CJCE, 15 juillet 1964, n° 6-64

COUR DE JUSTICE DES COMMUNAUTÉS EUROPÉENNES

Arrêt

PARTIES

Demandeur :

Costa

Défendeur :

ENEL

CJCE n° 6-64

15 juillet 1964

LA COUR,

Attendu que, par ordonnance du 16 janvier 1964, régulièrement transmise à la Cour, le giudice conciliatore de Milan, " vu l'article 177 du traité du 25 mars 1957 instituant la CEE, incorporé dans la législation italienne par la loi n° 1203 du 14 octobre 1957 et, vu l'allégation que la loi n° 1643 du 6 décembre 1962 et les décrets présidentiels pris en exécution de cette loi... violent les articles 102, 93, 53 et 37 du traité ", a sursis à statuer et ordonné la transmission du dossier à la Cour.

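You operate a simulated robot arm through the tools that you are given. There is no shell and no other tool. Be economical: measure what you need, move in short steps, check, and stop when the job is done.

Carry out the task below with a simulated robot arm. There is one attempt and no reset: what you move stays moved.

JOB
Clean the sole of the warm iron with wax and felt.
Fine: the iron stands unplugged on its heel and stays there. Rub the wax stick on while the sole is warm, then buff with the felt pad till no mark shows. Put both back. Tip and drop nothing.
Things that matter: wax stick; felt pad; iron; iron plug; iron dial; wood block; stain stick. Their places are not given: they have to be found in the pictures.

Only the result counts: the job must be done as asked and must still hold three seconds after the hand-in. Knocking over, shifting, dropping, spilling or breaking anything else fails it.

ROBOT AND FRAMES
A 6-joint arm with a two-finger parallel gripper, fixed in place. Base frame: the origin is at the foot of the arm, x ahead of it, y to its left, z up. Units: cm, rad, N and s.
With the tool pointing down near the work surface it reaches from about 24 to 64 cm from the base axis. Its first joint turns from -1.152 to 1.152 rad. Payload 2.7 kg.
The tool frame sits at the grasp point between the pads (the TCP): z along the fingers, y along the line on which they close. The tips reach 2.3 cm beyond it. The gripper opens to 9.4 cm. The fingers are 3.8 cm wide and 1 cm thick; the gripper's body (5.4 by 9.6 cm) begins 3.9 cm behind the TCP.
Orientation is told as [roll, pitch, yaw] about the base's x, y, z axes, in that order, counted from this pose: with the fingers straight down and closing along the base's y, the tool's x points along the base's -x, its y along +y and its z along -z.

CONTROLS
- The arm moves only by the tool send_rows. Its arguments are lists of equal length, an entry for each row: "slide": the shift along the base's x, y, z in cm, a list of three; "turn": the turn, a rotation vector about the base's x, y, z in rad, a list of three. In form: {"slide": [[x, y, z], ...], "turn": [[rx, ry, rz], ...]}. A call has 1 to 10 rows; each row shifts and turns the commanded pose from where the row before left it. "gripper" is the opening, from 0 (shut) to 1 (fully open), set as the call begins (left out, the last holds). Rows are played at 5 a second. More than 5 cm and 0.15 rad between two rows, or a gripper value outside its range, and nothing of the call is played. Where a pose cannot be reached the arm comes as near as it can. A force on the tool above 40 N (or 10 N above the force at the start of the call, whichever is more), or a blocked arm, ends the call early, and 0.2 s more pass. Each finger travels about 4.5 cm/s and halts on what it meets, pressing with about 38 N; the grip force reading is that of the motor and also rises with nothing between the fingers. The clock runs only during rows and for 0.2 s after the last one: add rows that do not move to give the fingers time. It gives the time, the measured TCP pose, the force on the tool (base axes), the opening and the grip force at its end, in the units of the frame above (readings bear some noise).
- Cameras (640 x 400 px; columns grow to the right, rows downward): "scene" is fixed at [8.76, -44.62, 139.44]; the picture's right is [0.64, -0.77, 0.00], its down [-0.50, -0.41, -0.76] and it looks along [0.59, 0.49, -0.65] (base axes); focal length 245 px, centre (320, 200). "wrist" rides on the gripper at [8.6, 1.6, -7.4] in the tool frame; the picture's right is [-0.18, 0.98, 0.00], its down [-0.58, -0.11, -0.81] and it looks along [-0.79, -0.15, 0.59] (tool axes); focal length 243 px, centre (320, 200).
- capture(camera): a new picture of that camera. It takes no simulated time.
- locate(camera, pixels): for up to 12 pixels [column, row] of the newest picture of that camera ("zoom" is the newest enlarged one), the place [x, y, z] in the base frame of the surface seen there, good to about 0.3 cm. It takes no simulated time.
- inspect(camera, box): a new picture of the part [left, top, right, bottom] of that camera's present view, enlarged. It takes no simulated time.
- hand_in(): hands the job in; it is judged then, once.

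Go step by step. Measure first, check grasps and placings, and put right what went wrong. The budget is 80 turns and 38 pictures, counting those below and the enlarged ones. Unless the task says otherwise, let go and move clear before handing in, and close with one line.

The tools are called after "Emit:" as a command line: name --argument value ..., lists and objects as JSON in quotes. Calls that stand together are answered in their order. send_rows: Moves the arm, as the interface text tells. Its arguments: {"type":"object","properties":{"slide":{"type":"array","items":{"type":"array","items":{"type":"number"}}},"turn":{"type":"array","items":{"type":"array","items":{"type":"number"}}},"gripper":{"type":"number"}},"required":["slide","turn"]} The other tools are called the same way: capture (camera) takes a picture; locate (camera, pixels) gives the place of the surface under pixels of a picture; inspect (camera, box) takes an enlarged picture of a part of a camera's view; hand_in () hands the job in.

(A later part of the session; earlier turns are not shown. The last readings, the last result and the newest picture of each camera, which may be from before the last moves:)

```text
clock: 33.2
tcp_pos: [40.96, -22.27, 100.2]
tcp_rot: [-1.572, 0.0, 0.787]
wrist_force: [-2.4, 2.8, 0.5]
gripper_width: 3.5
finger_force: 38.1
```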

Sur l'application de l'article 177

Moyen tiré du libellé de la question

Attendu qu'il est fait grief à la question dont s'agit de tendre à faire juger, par le moyen de l'article 177, la conformité d'une loi avec le traité ;

Attendu cependant qu'aux termes de cet article les juridictions nationales dont les décisions sont, comme en l'espèce, sans recours, doivent saisir la Cour pour statuer à titre préjudiciel sur " l'interprétation du traité " lorsqu'une telle question est soulevée devant elles ;

Que, par la voie de cette disposition, la Cour ne peut, ni appliquer le traité à une espèce déterminée, ni statuer sur la validité d'une mesure de droit interne au regard de celui-ci, comme il lui serait possible de le faire dans le cadre de l'article 169 ;

Qu'elle peut toutefois dégager du libellé imparfaitement formulé par la juridiction nationale les seules questions relevant de l'interprétation du traité ;

Qu'il y a donc lieu, pour elle, non de statuer sur la validité d'une loi italienne par rapport au traité, mais seulement d'interpréter les articles susvisés eu égard aux données juridiques exposées par le giudice conciliatore.

Moyen tiré de l'absence de nécessité d'une interprétation

Attendu qu'il est fait grief à la juridiction de Milan d'avoir demandé une interprétation du traité qui ne serait pas nécessaire à la solution du litige porté devant elle ;

Attendu cependant que l'article 177, basé sur une nette séparation de fonctions entre les juridictions nationales et la Cour, ne permet à celle-ci ni de connaître des faits de l'espèce, ni de censurer les motifs et objectifs de la demande d'interprétation.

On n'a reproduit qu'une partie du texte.